I tend to prefer animals to humans. (To be clear, that’s a flaw of mine, not a dig at my fellow humans.) But the fact is that human lives need to take precedence over animal lives—particularly wild animals’ lives. And what happens to the rabbit now anyway? Keeping it in a cage forever wouldn’t be fair. Does it get let go somewhere in Southern California so it can end up in another wildfire? It’s hard enough for people to know what to do with their pets when they are forced to evacuate a natural disaster. (Update, Dec. 7, 5:30 p.m. EST: In a piece published Thursday afternoon, LiveScience points out that “an animal flitting around at the edge of a fire might not need saving at all. In fact, it might have a very good reason for being there.”)
The biggest problem with this video is not the story of this individual man and this individual rabbit, though. It’s that our bizarre fetishizing of animals on the internet could prompt others to attempt the same—to stop in the middle of an evacuation to save an animal. That puts not only the would-be rescuers at risk, but also firefighters—who have more important things to do—and other evacuees.
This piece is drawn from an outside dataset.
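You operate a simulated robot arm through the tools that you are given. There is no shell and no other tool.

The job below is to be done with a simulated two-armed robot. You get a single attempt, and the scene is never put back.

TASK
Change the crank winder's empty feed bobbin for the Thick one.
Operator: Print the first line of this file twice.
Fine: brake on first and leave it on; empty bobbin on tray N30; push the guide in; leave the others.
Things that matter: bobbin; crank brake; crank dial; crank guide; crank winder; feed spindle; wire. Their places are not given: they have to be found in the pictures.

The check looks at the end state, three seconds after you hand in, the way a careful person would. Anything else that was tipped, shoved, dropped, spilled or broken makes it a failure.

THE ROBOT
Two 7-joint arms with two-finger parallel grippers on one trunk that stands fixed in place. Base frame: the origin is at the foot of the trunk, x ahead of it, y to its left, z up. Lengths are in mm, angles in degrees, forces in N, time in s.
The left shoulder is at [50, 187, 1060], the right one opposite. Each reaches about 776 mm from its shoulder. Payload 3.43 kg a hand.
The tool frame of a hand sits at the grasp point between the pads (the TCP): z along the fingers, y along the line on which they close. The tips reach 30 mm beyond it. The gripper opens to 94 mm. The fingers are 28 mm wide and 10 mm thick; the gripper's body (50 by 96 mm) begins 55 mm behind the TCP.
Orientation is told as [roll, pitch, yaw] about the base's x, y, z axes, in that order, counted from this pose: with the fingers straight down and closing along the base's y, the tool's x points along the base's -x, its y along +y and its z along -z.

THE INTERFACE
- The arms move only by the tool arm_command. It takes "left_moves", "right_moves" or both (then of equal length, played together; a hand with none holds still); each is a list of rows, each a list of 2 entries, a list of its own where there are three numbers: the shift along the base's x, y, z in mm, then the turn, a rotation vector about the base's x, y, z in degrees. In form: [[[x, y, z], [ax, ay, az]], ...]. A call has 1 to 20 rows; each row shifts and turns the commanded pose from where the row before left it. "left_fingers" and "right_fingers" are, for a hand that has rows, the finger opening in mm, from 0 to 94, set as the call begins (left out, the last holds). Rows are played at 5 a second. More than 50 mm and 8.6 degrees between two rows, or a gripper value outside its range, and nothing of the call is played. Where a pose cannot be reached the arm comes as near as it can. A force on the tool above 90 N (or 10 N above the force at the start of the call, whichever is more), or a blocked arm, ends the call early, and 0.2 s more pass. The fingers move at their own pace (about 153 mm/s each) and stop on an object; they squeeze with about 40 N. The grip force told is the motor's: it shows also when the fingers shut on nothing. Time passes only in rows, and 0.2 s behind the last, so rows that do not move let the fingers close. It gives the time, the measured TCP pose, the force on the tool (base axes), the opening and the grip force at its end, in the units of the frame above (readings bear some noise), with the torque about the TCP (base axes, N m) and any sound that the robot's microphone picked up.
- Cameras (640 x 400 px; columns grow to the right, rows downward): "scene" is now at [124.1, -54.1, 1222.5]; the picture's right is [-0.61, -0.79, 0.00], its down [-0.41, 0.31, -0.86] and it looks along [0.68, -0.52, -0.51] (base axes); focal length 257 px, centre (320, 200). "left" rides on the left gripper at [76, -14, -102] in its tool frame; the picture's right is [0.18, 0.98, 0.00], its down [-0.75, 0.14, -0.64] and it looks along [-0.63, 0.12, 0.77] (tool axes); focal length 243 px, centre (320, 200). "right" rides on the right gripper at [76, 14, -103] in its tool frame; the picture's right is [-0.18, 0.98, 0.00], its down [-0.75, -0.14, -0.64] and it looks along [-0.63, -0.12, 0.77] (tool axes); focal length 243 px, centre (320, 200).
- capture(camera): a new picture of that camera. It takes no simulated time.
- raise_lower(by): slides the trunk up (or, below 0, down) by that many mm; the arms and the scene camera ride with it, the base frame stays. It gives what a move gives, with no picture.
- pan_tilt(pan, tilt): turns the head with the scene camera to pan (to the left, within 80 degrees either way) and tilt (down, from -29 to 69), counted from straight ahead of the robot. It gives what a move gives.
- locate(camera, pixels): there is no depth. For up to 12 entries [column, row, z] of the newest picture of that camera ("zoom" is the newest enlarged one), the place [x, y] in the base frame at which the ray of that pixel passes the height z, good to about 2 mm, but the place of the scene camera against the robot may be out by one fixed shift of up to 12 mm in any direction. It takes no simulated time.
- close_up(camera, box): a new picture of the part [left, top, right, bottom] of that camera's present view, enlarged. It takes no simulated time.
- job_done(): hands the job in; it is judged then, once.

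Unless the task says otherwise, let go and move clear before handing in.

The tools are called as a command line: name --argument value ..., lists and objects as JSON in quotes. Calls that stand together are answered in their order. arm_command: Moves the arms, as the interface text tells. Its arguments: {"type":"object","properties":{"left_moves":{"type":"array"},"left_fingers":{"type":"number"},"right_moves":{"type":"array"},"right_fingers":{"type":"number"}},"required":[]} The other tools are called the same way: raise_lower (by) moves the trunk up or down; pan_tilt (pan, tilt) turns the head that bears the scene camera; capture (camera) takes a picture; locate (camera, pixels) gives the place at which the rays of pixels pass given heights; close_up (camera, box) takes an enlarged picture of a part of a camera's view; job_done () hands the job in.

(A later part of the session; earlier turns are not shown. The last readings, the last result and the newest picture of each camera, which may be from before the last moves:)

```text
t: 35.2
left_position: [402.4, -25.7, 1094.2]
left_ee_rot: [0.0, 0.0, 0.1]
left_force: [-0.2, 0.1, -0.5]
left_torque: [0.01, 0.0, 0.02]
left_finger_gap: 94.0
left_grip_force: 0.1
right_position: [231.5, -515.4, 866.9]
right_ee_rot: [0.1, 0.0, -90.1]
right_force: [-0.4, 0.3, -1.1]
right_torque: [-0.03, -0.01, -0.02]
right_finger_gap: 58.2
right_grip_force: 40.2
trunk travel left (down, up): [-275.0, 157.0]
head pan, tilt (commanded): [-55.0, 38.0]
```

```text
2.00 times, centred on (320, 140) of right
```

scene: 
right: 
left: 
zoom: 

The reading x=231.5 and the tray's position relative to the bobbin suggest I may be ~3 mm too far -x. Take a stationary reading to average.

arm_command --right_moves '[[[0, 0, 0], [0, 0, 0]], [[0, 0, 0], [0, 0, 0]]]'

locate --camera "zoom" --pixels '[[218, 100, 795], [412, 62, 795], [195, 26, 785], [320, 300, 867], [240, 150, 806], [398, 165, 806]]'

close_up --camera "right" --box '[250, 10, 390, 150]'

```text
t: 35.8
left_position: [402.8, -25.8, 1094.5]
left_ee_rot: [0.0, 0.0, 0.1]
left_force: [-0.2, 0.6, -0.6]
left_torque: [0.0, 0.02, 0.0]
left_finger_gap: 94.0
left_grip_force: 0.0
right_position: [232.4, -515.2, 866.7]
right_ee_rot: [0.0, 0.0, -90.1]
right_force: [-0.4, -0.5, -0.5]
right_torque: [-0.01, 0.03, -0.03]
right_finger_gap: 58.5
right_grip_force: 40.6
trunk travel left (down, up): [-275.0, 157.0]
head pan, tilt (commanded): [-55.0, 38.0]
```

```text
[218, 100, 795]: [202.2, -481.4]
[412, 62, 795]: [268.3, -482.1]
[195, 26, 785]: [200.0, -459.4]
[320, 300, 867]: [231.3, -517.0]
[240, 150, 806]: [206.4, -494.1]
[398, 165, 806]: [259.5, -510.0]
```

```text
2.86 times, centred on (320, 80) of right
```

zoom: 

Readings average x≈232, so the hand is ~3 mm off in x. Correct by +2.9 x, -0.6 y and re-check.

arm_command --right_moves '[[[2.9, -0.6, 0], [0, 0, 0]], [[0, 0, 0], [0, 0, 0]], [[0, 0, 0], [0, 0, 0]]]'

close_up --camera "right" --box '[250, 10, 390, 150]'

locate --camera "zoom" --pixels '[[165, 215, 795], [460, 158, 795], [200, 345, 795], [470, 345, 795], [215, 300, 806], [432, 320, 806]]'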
That prospect should make us all hopping mad.
Is there anything you can do to help animals fleeing wildfires? A widely circulated meme says that people on the fringes of fire should leave water outside (and bring pets indoors) in case animals need to stop to quench their thirst. But even that might be ill-advised: In October, California Fish and Wildlife spokesperson Peter Tira told SFGate not to bother.
“If you encounter a wild animal in our neighborhood, leave it alone,” says Tira. “Fire or no fire, just let the animals be.”
Tira says wild animals, like deer, foxes, coyotes and other creatures likely affected by the Wine Country fires, have the ability to adapt and survive, and leaving buckets of water out for them is not only unnecessary, but unadvisable.
“Fire is something animals have to deal with constantly,” said Tira.
And increasingly, so do humans. So let the animals take care of themselves. Even in the video, that’s what the rabbit is trying to do: run out from the flames.